Published 14 April, 2020; last updated 26 March, 2021

Conditioned on being remembered as a notable conjecture, the time-to-proof for a mathematical problem appears to be exponentially distributed with a half-life of about 100 years. However, these observations are likely to be distorted by various biases.

In 2014, we found conjectures referenced on Wikipedia, and recorded the dates that they were proposed and resolved, if they were resolved. We updated this list of conjectures in 2020, marking any whose status had changed. We then used a Kaplan-Meier estimator¹ to approximate the survivorship function.²

The results of this exercise are recorded here.³ Figure 1 below shows the survivorship function for the mathematical conjectures we found. The data is fit closely by an exponential function with a half-life of 117 years.⁴

We are using resolution times for remembered conjectures as a proxy for resolution times for all conjectures. Resolution time for remembered conjectures might be biased in several ways: old conjectures are perhaps more likely to be remembered if they are solved than if they are not, very recently solved conjectures are probably more likely to be remembered (though this only matters because the rate of conjecture posing has probably changed over time), and conjectures that were especially hard to solve might also be more notable. The latter hundred years contains few data points, which makes it particularly easy for it to be inaccurate.

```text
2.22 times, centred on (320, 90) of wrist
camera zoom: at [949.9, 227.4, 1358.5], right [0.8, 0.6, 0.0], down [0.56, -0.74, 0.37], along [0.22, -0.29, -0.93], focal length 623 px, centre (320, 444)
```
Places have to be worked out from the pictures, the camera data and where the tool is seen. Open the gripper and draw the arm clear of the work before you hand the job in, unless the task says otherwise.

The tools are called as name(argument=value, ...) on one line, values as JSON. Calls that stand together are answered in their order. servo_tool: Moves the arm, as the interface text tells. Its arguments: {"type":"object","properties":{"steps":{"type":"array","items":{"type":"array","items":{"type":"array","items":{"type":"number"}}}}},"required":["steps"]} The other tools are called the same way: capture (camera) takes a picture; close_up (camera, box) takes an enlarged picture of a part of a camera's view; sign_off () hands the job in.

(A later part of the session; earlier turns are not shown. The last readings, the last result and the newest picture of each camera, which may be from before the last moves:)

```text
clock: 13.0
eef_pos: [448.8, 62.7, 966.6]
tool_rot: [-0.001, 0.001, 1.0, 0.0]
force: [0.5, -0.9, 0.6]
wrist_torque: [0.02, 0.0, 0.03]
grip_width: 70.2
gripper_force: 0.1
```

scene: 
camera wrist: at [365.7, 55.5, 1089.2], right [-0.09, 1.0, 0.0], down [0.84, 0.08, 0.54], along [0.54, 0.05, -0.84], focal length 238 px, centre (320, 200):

To the extent that open theoretical problems in AI are similar to math problems, time to solve math problems may be informative for forming a prior on time to solve AI problems.

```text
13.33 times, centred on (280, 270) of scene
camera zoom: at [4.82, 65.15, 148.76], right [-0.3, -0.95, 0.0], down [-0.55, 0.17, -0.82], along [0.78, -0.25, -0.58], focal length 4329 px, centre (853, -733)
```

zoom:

Corresponding author: Asya Bergal

1. “Kaplan–Meier Estimator.” Wikipedia. Wikimedia Foundation, April 1, 2020. https://en.wikipedia.org/w/index.php?title=Kaplan–Meier_estimator&oldid=948523181.
2. “Survival Function.” Wikipedia. Wikimedia Foundation, October 8, 2019. https://en.wikipedia.org/w/index.php?title=Survival_function&oldid=920310453.
3. The ‘Data’ tab of this spreadsheet contains the list of conjectures we used and their sources. The ‘Kaplan Meier’ tab contains the calculation of the survival function. The cell next to the cell marked ‘Exponential trendline’ contains our calculation for the exponential function fitting our Kaplan-Meier estimator.
4. When fitting our exponential, we did not count the last point at 750 years, because it had a y-value of 0, which the Google Sheets LOGEST function would not accept when generating a best-fit curve. Nonetheless, Figure 1 suggests that the last point seems to fit our exponential reasonably well.